和歌山市秋月の日前宮(紀俊武宮司)が主催する第42回「日前宮『薪能』」が26日、同境内で催され、暗闇に浮かぶかがり火のもと、約800人がおかしみあふれる狂言や優美な能の世界を楽しんだ。

大蔵流の茂山宗彦さんによる狂言「口真似」では、主人の命令を忠実に守る太郎冠者の様子と、巻き起こる一騒動がユーモアたっぷりに演じられた。

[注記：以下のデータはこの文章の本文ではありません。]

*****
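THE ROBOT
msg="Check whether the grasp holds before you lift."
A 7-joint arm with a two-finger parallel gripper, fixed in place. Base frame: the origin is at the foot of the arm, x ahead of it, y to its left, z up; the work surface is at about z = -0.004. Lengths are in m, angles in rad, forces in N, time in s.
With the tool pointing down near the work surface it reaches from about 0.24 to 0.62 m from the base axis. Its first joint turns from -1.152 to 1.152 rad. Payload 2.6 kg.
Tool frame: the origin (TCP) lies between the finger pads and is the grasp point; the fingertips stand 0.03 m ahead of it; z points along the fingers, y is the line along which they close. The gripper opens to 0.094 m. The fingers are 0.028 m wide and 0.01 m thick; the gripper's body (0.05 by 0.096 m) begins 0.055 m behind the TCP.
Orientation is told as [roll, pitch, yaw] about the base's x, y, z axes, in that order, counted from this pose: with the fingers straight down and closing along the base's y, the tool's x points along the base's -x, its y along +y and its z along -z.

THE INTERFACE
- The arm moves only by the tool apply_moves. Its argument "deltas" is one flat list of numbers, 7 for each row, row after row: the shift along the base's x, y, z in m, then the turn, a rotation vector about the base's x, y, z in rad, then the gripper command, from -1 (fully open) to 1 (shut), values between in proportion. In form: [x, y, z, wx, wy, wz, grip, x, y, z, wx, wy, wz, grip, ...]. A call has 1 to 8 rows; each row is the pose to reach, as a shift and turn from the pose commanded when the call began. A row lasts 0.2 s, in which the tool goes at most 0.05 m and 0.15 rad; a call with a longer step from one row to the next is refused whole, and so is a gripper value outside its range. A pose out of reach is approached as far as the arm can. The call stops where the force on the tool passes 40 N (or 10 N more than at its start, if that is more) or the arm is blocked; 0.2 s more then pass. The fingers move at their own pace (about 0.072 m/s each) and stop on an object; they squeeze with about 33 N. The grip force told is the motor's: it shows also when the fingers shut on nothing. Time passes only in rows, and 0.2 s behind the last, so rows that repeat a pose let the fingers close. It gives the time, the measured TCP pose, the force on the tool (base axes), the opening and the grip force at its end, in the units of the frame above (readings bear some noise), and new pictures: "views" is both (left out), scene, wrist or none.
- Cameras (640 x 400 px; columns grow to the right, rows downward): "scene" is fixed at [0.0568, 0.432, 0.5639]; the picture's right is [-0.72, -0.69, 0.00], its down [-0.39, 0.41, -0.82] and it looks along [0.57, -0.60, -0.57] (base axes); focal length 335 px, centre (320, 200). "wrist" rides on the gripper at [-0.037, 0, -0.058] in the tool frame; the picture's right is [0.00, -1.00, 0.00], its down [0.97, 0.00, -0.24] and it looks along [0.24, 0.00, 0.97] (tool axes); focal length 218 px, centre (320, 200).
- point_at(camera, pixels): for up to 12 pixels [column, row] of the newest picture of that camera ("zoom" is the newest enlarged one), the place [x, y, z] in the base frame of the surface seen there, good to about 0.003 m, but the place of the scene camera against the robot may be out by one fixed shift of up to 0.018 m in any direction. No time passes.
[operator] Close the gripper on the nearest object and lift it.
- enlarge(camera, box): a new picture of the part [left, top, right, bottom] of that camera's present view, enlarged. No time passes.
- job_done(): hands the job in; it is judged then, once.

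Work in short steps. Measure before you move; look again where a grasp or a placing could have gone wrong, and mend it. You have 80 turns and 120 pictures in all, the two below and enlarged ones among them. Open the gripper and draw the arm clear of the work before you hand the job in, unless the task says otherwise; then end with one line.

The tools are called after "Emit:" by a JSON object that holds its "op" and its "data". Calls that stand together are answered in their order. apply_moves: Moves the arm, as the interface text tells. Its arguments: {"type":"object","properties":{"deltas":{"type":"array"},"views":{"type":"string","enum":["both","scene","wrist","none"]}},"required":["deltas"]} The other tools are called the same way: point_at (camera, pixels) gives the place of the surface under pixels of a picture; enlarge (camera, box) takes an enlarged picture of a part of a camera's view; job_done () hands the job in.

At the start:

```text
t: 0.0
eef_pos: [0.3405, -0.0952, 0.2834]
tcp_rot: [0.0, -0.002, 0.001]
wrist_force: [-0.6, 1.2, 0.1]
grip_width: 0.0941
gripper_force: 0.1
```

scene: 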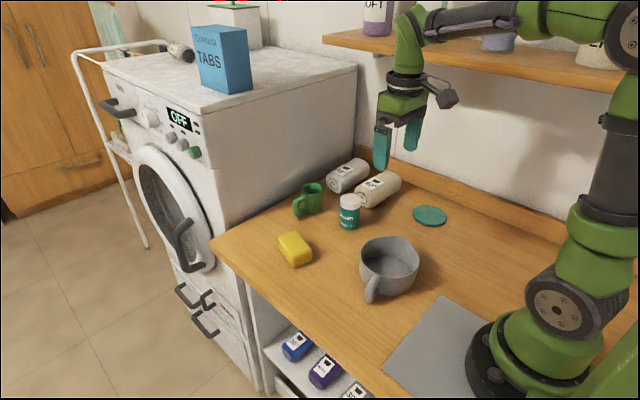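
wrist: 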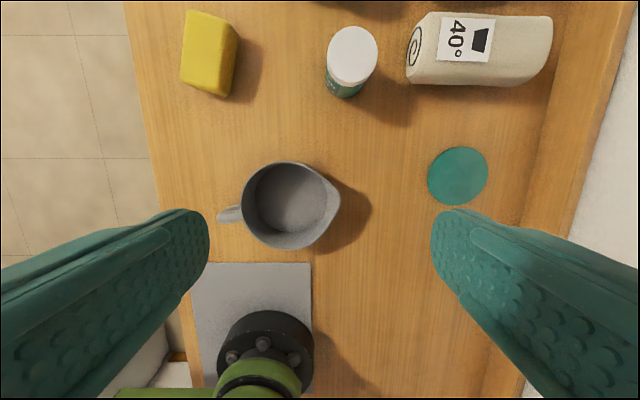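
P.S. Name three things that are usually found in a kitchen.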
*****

続いて、観世流の分林道治さんが、能楽「巻絹」を披露。熊野三山を舞台に、歌の功徳を語ったもので、同市の観世流能楽師・小林慶三さんに指導を受ける、同市出身で近畿大学工業高等専門学校2年生の宮楠昂之さんも巻絹を運ぶ使者役で出演。到着が遅れて縄にかけられるも、歌の上の句を詠み、巫女(みこ)が下の句を詠むことで解かれる姿を堂々と演じた。その他、分林道隆さんの仕舞「経正(つねまさ)」、小林さんの仕舞「山姥(やまうば)」も披露された。

和歌山大学教育学部4回生の華山恵志朗さん(22)は「初めて見ました。動きもゆったりとして独特。時間の流れを感じながら、全く別の空間に来たような、幽玄と呼ばれる世界を感じられたように思います」と笑顔で話していた。